THE TASK: Supply the part of the text block that comes after its last sentence.

TEXT BLOCK:
The killer made no attempt to flee and was arrested at the crime scene holding a copy of Catcher In The Rye, the novel by J. D. Salinger. He never provided an adequate reason as to why he murdered Lennon, although he once said it was to become famous. Although his identity is well known, we refuse to gratify his pathetic need further; his life's achievement of being able to pull a trigger does not merit a name check. In trying to rationalise his actions, however, the killer later said that Lennon was a hypocrite: "He told us to imagine no possessions and there he was, with millions of dollars and yachts and farms and country estates, laughing at people like me who had believed the lies and bought the records and built a big part of their lives around his music." Of course, he was referring to the lyrics of Imagine.
Lennon considered Imagine to be among his finest compositions, including anything he had written with The Beatles. Most people interpret the song as a ballad for peace but Lennon described his solo masterpiece as a sugar-coated political statement. It's "anti-religious, anti-nationalistic, anti-conventional, anti-capitalistic, but because it is sugar-coated it is accepted," he stated in one of his final interviews before his murder. "Now I understand what you have to do. Put your political message across with a little honey."
Lennon stated much earlier that's its theme of "no more religion, no more country, no more politics is virtually the Communist Manifesto", although he was quick to add he was not a member of any political movement. On 4 December 1971, when his feud with Paul McCartney spilled onto the pages of Melody Maker, the magazine published an open letter from Lennon in which he said to his former colleague: "So you think Imagine ain't political? It's Working Class Hero with sugar on it for conservatives like yourself! You obviously didn't dig the words."

SOURCE DATA:
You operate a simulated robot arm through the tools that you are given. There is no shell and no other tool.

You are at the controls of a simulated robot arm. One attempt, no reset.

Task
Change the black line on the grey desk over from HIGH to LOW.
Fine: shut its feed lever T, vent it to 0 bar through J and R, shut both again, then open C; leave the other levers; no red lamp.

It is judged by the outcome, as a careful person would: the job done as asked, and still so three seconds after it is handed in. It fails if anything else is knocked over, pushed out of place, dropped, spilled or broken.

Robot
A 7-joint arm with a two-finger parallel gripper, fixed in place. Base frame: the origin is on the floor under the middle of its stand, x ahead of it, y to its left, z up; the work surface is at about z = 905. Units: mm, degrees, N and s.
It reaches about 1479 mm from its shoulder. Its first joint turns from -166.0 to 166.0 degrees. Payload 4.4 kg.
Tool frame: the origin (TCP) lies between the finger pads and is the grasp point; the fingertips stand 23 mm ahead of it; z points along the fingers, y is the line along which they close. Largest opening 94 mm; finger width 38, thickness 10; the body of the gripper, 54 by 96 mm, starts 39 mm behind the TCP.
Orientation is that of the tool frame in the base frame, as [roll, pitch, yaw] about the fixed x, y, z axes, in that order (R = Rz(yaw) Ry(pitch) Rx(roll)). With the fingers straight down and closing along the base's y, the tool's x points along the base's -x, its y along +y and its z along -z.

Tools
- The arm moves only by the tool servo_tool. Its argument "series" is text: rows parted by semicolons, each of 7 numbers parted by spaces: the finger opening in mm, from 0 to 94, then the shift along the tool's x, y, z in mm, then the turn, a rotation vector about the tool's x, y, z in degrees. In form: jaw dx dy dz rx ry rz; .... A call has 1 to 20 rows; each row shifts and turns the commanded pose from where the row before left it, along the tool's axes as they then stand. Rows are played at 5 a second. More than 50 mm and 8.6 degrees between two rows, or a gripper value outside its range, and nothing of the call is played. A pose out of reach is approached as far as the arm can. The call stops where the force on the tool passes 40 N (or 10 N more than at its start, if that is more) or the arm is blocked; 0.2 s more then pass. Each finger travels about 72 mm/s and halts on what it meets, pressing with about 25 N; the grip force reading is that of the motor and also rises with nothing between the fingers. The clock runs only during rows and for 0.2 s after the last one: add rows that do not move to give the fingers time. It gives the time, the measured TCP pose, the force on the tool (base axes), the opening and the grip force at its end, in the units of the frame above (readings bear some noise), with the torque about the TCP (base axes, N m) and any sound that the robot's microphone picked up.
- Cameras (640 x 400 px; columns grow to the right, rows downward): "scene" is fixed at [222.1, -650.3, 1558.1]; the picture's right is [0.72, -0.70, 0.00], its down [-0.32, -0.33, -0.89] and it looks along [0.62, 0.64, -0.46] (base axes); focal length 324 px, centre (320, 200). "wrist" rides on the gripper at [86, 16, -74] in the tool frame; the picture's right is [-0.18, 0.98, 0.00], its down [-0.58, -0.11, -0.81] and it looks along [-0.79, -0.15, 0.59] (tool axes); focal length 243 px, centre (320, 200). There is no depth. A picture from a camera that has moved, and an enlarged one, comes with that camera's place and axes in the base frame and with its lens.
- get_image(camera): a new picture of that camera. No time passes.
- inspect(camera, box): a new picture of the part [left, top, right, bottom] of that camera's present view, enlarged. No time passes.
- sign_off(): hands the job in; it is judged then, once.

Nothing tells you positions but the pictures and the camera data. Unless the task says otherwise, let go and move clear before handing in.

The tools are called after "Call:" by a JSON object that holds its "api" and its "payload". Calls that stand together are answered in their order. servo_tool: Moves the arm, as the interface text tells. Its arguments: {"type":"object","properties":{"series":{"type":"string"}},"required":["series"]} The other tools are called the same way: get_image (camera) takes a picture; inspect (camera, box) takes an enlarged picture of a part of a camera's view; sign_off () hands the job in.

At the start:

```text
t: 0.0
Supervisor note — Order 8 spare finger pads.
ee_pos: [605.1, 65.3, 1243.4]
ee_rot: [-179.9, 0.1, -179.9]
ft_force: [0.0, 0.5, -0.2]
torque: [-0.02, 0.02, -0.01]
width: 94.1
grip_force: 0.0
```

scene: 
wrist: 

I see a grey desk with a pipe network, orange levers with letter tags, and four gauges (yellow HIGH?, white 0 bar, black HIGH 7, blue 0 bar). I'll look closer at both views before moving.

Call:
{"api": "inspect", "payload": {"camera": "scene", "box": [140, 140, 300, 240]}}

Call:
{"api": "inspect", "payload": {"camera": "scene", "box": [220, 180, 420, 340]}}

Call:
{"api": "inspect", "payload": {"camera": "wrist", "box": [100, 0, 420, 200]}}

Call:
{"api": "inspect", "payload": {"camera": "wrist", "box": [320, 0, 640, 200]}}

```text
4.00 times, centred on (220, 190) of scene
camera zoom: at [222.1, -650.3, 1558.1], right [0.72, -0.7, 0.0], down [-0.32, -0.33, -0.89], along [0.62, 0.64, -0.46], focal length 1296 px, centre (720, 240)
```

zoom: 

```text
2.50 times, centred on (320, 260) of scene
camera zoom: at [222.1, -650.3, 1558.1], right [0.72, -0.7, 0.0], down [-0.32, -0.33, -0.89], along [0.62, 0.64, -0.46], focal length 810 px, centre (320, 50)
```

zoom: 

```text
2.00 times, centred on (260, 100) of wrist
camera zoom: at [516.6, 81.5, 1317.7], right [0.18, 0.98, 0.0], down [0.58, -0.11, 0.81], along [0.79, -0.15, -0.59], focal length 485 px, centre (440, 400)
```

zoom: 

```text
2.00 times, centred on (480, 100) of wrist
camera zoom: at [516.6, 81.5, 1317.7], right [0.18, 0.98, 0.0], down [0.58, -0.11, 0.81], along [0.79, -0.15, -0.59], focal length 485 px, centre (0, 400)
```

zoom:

ANSWER TO THIS TASK:
It is no coincidence that the B-side was Working Class Hero, which is explicitly political and vehemently left-wing. "I think it's a revolutionary song – it's really just revolutionary," Lennon said. "I think it's for the people like me who are working class, who are supposed to be processed into the middle classes" rather than remaining true to their roots. One line faintly echoes the opening of Das Capital, the Marxist Bible: "Keep you doped with religion and sex and TV". With a warmer tone and no expletives, Imagine is the middle-class version.
Yet the video for Imagine could not have been further from Lennon's working class roots in Liverpool. It begins dreamily with Lennon and Ono walking through a mist on their estate to the front door of their mansion. They dissolve reappearing in a cavernous, dimly-lit room. Lennon sits at a white piano singing his sugar-coated revolutionary lyrics, while his wife slowly opens the shutters, infusing the room with light: a visual metaphor for the song.
The first verse also provoked controversy: "Imagine there's no heaven. It's easy if you try. No hell below us. Above us only sky." This upset many people and religious groups, especially in the US, when it was released in 1971 and may still rankle today: at the time of writing, Google omits this verse when returning the lyrics via Musixmatch.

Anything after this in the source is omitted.